多様な人材を有した組織の重要性を経営方針に掲げる企業は、女性や海外出身者の採用について語ることが多いが、私のような人生の回り道をたどった社員を受け入れることもダイバーシティを高めたいとの思いを示すことになるのではないだろうか。

3年の休職は長いブランクではあるが、仕事を休むのは病気になった人ばかりではない。出産のタイミングに多くの女性が休みを取るし、男性も育児のため休職する人が増えている。休みを経て戻った人材が活躍できる職場環境づくりは企業にとって喫緊の課題である。また転職をした後に戻ってきた人材など、業務上の実績があり社内人的ネットワークを有する人を受けいれるほうが、新たに中途採用で人を採るよりもコストベネフィットがある場合も多いだろう。自身の経験から、長期休職者が戻りやすい職場環境づくりや受け入れの際のTIPSの言語化を進めていきたいと考えている。


まず、病気・治療を隠すのをやめる

私の場合、復職する前に闘病エッセイを出版しているので、白血病になったことを社内の多くの人が知っている。
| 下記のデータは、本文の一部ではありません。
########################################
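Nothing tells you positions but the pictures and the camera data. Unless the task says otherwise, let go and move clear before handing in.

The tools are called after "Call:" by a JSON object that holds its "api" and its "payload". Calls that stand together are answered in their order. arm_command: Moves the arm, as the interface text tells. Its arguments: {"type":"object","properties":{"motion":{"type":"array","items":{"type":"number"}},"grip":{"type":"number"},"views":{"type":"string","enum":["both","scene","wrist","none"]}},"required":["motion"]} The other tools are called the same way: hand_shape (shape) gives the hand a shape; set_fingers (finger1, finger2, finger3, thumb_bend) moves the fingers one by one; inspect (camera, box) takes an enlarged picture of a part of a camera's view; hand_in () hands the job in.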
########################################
がん患者さんの支援をライフワークにしたいという意志があることもあり、復職後には社内で治療中の体験談をシェアさせていただくミーティングやがん治療と仕事の両立に関するセミナーを開催させてもらった。こういった活動の狙いの1つは社内で病気治療をしながら仕事をしている人がストレスをためない環境づくりへの貢献だ。

日本企業では「病気になること=弱みを見せること」と認識されているようで、多くの社員がオープンにせずに治療と仕事の両立を行っていると耳にする。人生100年時代と言われて久しいが、今後も在職している最中に病気になる人は増えるだろう。私のように大病をしたことを遠慮なく発言していくことで、現在治療を受けていることが話しやすくなり、周りがより気遣いや配慮しやすい環境がつくれたらと願っている。

社員がお互いの違いを認めたうえで協働できる職場にするには、多様な人材の活躍を後押しする「インクルージョン」の推進が必要だ。ライフステージの違いも認識し、尊重し合いながら皆が生き生きと働くために、互いへの「無関心さ」を捨て去り社員間のコミュニケーションを活性化することが求められる。

今後も病気治療・休職・復職の際に感じたことなどを発信することで、多くの方に、病気になっても人生は続くことを理解いただき、また関心を持っていただけるよう、治療と仕事の両立における支援活動を続けていきたいと考えている。

休職の経験からどんな価値が創れるのか

さて、「旅の途中」の話に戻ろう。私はサステナビリティ経営に関わるコンサルタントとして働いているが、知識の多くはアップデートしないと使えないし、プロジェクトの内容・方法も変わってきていると実感している。そんな状況を痛感し、いきついたのが「新しいことを学び、新しい仕事をつくろう」という発想だ。社内でも社外でも貪欲に人と会い、ディスカッションをする日々。未経験なことにも手を挙げるチャレンジ精神も旺盛になった。D&Iに関する有識者との座談会に参加したり、昔なら断っていたであろうコーポレートイメージ映像の撮影にも参加した。

高校でアメリカ留学した際も、わざわざ親元を離れて単身留学した意義を証明するために、いろいろともがいたことを思い出す。「治療はユニークな経験かもしれないけど、それでどんな価値が創れるようになったの?」という問いかけに一生懸命答えを出したいと日々考えている。それが今の私の状況だ。まだまだ続く旅の到着地はまだ見えてこない。